Hoon was buried in Dayton, Indiana; his grave is inscribed with the words to the first song he wrote, Change:
"I know we can't all stay here forever / So I want to write my words on the face of today / And they'll paint it"
On November 12, 1996, Blind Melon released their final album Nico as a tribute to Hoon with all proceeds going to his daughter and to programs helping musicians deal with drug problems. The band also released a video called Letters From A Porcupine that was nominated for 'Best Long Form Music Video' at the Grammy Awards on February 25, 1998.
In September 2008, New York based music journalist Greg Prato released a book titled ‘A Devil on One Shoulder and an Angel on the Other: The Story of Shannon Hoon and Blind Melon’.

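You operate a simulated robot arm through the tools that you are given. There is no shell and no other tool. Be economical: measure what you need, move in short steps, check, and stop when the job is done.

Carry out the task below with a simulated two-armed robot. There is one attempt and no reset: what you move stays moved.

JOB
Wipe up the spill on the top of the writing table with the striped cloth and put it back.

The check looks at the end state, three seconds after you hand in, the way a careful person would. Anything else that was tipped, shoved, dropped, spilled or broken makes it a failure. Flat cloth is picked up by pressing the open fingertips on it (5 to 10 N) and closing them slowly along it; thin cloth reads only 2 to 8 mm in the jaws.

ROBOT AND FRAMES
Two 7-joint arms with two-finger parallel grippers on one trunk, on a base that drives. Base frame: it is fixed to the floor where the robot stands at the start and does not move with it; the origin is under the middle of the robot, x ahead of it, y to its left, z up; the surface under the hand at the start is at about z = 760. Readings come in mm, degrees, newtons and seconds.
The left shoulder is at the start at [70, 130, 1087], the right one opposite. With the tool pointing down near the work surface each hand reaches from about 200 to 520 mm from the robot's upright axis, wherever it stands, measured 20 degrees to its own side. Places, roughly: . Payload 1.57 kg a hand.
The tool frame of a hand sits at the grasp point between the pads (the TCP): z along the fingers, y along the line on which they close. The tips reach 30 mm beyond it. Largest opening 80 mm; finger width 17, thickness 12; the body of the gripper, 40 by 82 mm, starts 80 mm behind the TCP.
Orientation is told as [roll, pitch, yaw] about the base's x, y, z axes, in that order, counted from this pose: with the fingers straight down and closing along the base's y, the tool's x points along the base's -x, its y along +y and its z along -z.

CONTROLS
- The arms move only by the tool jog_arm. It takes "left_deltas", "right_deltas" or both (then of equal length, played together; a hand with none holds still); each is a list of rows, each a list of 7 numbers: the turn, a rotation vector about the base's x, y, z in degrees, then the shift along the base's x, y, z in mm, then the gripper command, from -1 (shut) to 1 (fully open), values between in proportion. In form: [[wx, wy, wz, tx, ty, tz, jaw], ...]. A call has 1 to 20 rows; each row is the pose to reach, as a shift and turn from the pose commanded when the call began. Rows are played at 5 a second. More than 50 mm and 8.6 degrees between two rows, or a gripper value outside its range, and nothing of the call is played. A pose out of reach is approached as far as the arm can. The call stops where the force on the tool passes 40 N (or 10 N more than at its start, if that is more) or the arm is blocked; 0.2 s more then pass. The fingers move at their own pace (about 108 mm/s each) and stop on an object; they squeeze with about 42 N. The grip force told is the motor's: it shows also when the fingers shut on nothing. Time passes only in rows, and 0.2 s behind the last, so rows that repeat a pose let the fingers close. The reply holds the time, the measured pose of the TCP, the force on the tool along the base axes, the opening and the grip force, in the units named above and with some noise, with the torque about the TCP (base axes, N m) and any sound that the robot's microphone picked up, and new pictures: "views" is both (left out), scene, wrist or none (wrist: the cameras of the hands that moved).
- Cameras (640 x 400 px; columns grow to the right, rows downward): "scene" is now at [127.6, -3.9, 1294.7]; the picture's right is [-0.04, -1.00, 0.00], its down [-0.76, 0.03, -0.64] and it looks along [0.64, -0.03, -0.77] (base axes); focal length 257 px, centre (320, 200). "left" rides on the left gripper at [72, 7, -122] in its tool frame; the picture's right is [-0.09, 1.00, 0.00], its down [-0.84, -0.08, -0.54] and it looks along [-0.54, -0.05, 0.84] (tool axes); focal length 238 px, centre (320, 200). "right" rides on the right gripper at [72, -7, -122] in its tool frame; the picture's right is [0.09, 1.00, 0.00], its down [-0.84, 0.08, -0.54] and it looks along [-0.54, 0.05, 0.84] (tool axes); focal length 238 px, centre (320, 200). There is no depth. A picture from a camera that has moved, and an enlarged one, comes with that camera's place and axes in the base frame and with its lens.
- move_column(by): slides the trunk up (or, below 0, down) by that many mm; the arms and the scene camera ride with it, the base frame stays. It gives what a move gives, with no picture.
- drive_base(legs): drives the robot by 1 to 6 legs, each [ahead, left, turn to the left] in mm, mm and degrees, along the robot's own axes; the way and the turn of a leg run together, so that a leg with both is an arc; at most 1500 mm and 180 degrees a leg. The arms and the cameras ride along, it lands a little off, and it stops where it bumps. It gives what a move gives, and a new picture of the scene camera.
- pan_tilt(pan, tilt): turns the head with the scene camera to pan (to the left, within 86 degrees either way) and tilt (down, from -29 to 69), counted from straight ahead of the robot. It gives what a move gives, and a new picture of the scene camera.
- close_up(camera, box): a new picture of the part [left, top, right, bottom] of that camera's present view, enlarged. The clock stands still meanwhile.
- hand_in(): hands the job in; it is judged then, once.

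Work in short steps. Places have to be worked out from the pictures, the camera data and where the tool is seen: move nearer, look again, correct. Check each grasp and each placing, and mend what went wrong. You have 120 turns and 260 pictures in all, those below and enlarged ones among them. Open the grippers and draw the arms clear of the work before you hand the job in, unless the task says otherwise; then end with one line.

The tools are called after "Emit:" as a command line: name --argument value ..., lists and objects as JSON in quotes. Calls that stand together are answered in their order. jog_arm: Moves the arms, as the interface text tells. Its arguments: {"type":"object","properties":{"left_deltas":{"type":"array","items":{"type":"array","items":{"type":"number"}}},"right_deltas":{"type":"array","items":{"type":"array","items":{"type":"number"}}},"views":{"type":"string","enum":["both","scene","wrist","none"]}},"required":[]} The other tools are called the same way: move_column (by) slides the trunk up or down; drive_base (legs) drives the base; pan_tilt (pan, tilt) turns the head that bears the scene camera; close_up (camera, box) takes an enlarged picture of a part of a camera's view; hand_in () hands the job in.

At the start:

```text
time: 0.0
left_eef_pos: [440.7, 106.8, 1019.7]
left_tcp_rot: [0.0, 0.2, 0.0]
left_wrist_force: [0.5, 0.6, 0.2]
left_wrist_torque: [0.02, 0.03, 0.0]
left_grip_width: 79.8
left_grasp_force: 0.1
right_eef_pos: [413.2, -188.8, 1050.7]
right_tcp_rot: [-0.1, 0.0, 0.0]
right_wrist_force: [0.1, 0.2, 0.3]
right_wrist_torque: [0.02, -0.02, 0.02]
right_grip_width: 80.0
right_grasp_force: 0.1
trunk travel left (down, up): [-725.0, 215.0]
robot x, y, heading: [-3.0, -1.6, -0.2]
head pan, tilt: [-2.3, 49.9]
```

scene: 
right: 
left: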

The book is available exclusively as a print-per-order via www.lulu.com. It contains never-before-seen photos and was put together from more than 50 exclusive interviews from surviving band members, members of bands they toured with, producers, friends and family members.
The title comes from a phrase that guitarist Rogers Stevens once used to describe Shannon Hoon.
The book has sparked an interest in remaining music and countless hours of amateur video Hoon had taken through-out his career. According to the book some of videos may be released at the band's discretion.
In December 2008 Shannon's Mother, Nel (who is suffering from cancer) released an unnamed collection of solo and (at the time) unfinished Shannon Hoon songs. Some of which later became Blind Melon songs featured in the band's sophomore album and the band's post-humorously released album Nico.